Quand on doit se forger une compréhension rapide d’une situation on ne peut pas regarder chaque cas dans le détail : on utilise des indicateurs qui rendent compte d’une grande diversité de cas. Et du point de vue de l’entreprise, du gestionnaire, c’est tout ce dont on a besoin.

Turnover, taux de satisfaction du client, charge de travail des équipes, recours au chômage partiel, taux de conversion : ce sont des indicateurs utilisés au quotidien à divers endroits de l’entreprise et correspondent à ce que l’entreprise a besoin de savoir.

Mais si on prend le point de vue des sujets de la mesure la situation peut être radicalement différente de ce que disent les chiffres, et notamment lorsque parle de personnes.

Un chiffre acceptable d’un côté peut traduire une réalité inacceptable de l’autre et cette inacceptabilité on ne s’en rend compte que lorsqu’il est trop tard.

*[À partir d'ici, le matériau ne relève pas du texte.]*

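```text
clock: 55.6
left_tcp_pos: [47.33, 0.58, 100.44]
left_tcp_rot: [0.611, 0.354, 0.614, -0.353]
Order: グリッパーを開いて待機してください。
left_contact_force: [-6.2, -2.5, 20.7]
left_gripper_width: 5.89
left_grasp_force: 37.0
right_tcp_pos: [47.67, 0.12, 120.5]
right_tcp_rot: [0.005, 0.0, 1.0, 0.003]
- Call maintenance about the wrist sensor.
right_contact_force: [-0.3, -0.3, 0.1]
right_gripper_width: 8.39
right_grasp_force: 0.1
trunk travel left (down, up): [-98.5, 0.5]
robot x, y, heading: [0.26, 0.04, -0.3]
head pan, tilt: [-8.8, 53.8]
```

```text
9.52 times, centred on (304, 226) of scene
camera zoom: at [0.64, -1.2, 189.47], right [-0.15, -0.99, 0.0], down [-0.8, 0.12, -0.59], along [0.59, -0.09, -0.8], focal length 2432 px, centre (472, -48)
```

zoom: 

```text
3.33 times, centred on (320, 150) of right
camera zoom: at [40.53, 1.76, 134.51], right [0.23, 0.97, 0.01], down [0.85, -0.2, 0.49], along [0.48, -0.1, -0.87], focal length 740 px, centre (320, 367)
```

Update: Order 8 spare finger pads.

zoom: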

La plupart des indicateurs sont faux si on se met du coté de leur sujet

Je me souviendrai toujours d’une phrase d’un de mes anciens professeurs d’économie politique qui m’avait marqué. « Les chiffres du chômage sont faux. Pour celui qui est au chômage le taux de chômage est de 100% !« .

Partons d’une hypothèse de 5% de chômage, soit 95% de personnes qui n’y sont pas. En effet d’un point de vue macro on peut se dire que ça n’est pas si mal. Mais la réalité est que personne n’est au chômage à 5% : il y a ceux qui ont ont un travail et ceux qui n’en ont pas et le fait que ceux qui n’en ont pas soient peu nombreux n’enlève rien au fait qu’ils n’en aient pas. Peu importe le taux de chômage, pour le chômeur le taux est de 100% !

75% des stagiaires se voient proposer un CDI à la fin de leur stage. A la sortie personne n’a 75% d’un CDI : il y a ceux qui en ont un et ceux qui n’en ont aucun.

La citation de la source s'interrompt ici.